Just because they happened to be African-American women has nothing to do with the fact they were ruining the experience for other riders. I’m sure they were loud and obnoxious. Who cares if they’re black!
Why does the Bohemian think this is newsworthy? Are they trying to instigate racial conflict? I thought this was a respectable paper.
Thomas Bonfigli does not like the drive-through option (Open Mic, Aug. 19). So do not use them. But consider the individual with physical limitations, and also consider the adult traveling with several toddlers and infants. If Bonfigli’s nose were not pointed so high to the sky, he might see more.
With the new school year, parents’ attention is turning to school clothes, supplies and lunches. Yes, school lunches. In past years, the USDA had used our nation’s schools as a dumping ground for surplus meat and dairy commodities. Not surprisingly, one-third of our children are overweight or obese. Their early dietary flaws become lifelong addictions, raising the risk of diabetes, heart disease and stroke.
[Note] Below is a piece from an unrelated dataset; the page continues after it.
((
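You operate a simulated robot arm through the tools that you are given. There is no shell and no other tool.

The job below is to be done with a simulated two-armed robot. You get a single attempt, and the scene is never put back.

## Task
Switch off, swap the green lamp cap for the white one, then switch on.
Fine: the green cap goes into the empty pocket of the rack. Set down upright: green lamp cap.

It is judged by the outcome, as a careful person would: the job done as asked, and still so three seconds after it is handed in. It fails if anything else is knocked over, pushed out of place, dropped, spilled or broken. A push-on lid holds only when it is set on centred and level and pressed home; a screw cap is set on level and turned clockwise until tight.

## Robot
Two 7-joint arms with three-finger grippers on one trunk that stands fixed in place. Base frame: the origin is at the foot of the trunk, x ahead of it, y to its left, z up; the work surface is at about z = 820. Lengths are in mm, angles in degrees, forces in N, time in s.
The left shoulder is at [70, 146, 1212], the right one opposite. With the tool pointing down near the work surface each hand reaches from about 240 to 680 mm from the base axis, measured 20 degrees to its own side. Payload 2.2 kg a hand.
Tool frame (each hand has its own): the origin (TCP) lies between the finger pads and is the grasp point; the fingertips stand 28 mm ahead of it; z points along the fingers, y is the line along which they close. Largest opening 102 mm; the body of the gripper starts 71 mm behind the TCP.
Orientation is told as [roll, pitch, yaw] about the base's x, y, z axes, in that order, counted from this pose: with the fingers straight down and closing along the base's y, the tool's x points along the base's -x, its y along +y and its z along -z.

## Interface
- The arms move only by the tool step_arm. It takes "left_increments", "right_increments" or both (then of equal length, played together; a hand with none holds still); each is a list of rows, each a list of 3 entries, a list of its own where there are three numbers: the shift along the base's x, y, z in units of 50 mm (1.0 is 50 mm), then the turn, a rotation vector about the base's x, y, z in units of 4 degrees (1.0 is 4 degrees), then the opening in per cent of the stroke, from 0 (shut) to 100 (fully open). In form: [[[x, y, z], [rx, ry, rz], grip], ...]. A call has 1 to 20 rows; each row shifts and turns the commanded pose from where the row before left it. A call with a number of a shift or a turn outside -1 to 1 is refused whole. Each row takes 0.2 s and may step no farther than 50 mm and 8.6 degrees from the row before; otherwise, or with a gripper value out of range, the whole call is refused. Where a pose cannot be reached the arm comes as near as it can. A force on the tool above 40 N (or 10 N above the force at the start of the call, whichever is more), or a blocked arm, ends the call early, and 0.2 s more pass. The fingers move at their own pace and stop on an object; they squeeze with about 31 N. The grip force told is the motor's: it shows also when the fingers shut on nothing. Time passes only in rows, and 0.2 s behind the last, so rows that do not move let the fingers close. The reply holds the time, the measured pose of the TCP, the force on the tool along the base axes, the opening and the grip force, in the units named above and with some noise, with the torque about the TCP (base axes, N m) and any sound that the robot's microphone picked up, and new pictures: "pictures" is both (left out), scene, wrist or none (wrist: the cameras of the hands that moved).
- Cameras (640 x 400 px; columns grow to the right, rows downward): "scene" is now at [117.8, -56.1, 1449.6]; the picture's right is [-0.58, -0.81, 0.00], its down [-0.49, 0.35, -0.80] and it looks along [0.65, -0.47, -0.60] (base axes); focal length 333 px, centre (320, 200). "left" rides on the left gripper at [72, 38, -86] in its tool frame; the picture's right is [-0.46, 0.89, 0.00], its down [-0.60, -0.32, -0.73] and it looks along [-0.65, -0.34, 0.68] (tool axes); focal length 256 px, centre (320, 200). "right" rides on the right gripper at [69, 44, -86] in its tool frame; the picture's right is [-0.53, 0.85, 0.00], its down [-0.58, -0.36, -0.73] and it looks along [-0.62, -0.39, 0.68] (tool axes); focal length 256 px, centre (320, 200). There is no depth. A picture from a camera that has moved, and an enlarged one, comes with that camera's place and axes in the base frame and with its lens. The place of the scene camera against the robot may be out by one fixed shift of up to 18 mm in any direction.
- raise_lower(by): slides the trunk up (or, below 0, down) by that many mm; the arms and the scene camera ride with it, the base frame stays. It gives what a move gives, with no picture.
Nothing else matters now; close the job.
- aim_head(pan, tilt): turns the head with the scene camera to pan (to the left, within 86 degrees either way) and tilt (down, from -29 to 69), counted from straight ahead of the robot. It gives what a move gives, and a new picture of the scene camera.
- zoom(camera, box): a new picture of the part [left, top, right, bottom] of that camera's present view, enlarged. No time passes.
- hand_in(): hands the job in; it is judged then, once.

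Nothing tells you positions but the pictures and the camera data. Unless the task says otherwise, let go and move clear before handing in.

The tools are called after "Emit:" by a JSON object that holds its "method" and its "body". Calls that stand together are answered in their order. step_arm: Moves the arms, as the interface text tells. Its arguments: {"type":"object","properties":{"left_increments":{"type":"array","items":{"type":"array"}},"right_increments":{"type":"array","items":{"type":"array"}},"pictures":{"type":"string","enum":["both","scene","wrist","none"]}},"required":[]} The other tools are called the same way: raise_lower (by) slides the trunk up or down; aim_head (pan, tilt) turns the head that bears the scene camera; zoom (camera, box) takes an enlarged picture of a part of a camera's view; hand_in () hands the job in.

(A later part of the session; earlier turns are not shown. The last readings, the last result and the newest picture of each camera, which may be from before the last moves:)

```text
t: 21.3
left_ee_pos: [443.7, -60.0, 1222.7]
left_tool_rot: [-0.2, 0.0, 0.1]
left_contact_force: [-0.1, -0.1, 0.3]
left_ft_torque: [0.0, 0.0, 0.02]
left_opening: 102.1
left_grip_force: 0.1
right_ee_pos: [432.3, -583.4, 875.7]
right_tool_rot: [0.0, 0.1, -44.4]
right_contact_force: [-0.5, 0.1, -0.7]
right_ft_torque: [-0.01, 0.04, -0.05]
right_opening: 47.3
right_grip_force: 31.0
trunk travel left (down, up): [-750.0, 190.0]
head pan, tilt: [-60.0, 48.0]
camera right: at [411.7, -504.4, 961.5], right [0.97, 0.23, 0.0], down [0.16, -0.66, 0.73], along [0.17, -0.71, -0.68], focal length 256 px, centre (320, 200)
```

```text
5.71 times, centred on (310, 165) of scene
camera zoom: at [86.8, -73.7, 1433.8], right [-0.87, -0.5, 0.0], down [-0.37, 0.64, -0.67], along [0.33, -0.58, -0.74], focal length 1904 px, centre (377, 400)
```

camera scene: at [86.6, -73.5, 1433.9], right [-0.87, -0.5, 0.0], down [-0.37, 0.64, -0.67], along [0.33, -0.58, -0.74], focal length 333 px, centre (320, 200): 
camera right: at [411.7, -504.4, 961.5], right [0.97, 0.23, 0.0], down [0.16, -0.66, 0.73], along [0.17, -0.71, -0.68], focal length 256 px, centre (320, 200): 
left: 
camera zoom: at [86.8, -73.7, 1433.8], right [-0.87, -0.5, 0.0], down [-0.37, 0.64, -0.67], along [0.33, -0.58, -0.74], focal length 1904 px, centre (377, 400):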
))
Gradually, the tide is turning. New guidelines mandated by President Obama’s Healthy, Hunger-Free Kids Act require doubling the serving of fruits and vegetables, more whole grains, less sodium and fat and no meat for breakfast. A survey released last week shows that the guidelines are supported by 86 percent of Americans.
Sixty-four percent of U.S. school districts now offer vegetarian options. More than 120 schools, including the entire school districts of Baltimore, Boston, Buffalo, Detroit, Houston, Kansas City, Los Angeles, Oakland, Philadelphia and San Diego, have implemented Meatless Mondays. Some schools have dropped meat from their menu altogether.
As parents, we need to work with school cafeteria managers and our own children to encourage the availability and consumption of healthy, plant-based school foods. Entering “vegetarian options in schools” provides lots of good resources.